Immersion scientifique
Le principe
Nous avons testé à deux reprises une nouvelle façon d’enseigner la physique expérimentale : l’immersion-fiction. Nous avons proposé à une vingtaine d’étudiants en licence de science de vivre une fiction pendant 3 jours non stop. Ils devaient assister à distance un vaisseau explorant une comète. Cette nouvelle façon d’enseigner a permis de développer chez les étudiants la créativité, la gestion de groupe, l’autonomie, et de leur permettre de confronter leurs connaissances à des situations « réelles » hors des habituelles salles de travaux pratiques. Nous vous proposons un retour d’expérience et de quoi faire vous-même cet enseignement si vous êtes intéressé.
L'immersion en 4 minutes
La fiction proposée
Suite à un problème au centre de l’agence spatiale européenne, une procédure d’urgence est déclenchée et les étudiants, ici des ingénieurs en session « team building », doivent soudain tout arrêter et prendre le relais des communications pour aider un vaisseau spatial à distance. Ce vaisseau est justement en train d’atterrir sur une comète étrange et inconnue qu’il doit l’explorer. Mais ce vaisseau n’a, suite à des problèmes techniques, qu’un équipement scientifique de base très réduit. Les ingénieurs sur Terre (les étudiants) ont le même équipement : ils communiquent avec le vaisseau pour l’aider à explorer la comète, en lui suggérant quoi fabriquer et comment après l’avoir testé eux-même. S’en suivent une succession de missions courtes pour aider le vaisseau, et d’analyse des datas qui reviennent du vaisseau.
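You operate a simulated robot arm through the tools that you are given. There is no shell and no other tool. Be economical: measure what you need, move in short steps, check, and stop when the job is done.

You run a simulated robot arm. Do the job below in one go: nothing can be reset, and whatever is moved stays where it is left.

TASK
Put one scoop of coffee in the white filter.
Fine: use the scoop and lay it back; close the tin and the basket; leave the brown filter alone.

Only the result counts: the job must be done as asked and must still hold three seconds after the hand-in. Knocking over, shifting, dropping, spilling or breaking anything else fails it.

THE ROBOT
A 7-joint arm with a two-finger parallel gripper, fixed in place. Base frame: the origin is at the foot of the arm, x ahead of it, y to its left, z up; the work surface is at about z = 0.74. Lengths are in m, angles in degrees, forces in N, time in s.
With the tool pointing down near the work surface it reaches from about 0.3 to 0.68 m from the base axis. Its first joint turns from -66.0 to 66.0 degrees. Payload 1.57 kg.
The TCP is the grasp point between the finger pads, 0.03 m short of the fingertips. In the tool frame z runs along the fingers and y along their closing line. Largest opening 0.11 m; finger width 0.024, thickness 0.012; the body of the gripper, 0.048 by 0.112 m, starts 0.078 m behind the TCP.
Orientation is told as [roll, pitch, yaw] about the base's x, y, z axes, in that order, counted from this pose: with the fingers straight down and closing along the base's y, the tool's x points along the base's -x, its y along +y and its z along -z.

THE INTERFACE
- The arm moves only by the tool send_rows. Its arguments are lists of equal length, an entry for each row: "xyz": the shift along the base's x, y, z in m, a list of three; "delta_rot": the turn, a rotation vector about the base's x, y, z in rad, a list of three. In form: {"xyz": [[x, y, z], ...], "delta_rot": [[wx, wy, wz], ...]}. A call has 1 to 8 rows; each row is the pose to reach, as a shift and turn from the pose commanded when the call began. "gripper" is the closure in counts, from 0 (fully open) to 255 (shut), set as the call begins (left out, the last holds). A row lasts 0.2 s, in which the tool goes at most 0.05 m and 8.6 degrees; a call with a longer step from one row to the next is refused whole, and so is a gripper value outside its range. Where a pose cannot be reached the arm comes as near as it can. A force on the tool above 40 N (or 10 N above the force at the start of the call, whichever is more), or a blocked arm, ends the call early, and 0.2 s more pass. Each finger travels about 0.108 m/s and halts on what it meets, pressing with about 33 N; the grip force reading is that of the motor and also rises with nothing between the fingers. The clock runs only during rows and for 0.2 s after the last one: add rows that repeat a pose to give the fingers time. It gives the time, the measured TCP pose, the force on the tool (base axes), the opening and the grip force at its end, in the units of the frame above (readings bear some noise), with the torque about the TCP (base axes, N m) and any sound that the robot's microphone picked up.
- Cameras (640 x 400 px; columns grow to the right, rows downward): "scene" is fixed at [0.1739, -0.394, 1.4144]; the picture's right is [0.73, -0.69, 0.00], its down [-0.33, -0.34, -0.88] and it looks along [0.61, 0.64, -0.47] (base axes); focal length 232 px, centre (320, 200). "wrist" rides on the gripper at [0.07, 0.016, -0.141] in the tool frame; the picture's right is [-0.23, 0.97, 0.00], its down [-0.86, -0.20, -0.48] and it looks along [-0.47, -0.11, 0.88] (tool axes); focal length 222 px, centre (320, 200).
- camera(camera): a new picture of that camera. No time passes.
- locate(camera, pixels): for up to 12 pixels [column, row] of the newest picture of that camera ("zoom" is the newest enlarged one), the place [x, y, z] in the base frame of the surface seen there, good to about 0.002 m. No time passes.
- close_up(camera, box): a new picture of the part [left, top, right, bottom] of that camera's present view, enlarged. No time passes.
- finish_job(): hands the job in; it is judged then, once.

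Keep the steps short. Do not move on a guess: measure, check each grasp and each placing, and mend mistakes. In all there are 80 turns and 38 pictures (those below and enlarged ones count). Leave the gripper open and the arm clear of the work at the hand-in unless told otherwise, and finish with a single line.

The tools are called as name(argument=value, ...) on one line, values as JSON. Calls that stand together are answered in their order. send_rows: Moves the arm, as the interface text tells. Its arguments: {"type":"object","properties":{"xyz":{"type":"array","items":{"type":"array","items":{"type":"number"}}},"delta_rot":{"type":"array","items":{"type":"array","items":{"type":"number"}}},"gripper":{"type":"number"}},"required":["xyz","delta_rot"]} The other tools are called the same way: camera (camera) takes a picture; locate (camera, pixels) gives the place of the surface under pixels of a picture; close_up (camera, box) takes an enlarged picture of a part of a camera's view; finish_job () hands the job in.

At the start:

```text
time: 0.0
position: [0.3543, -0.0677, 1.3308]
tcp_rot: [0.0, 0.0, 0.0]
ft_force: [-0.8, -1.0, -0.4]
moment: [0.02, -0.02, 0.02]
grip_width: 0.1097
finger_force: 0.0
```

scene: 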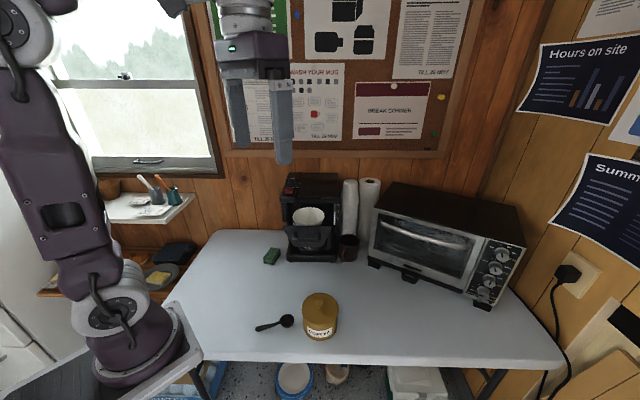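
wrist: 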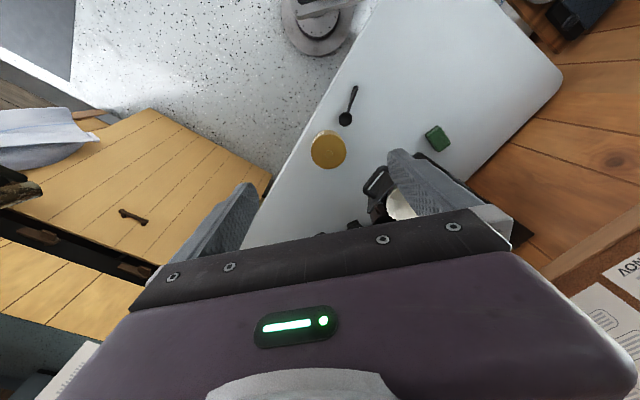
Le scénario prévoit différentes évolutions selon ce que proposent les ingénieurs sur Terre, jusqu’à un final pour le peu surprenant !
Les objectifs pédagogiques
Cette immersion vise d’abord au développement de compétences en physique expérimentale : usage de capteurs via des smartphones et des cartes Arduino, création d’expériences de zéro, tests, analyse de données, production de protocoles. Elle permet aussi de développer plusieurs compétences transversales : travail en groupe et en auto-gestion, travail en autonomie avec contrainte de temps, créativité et design, communication.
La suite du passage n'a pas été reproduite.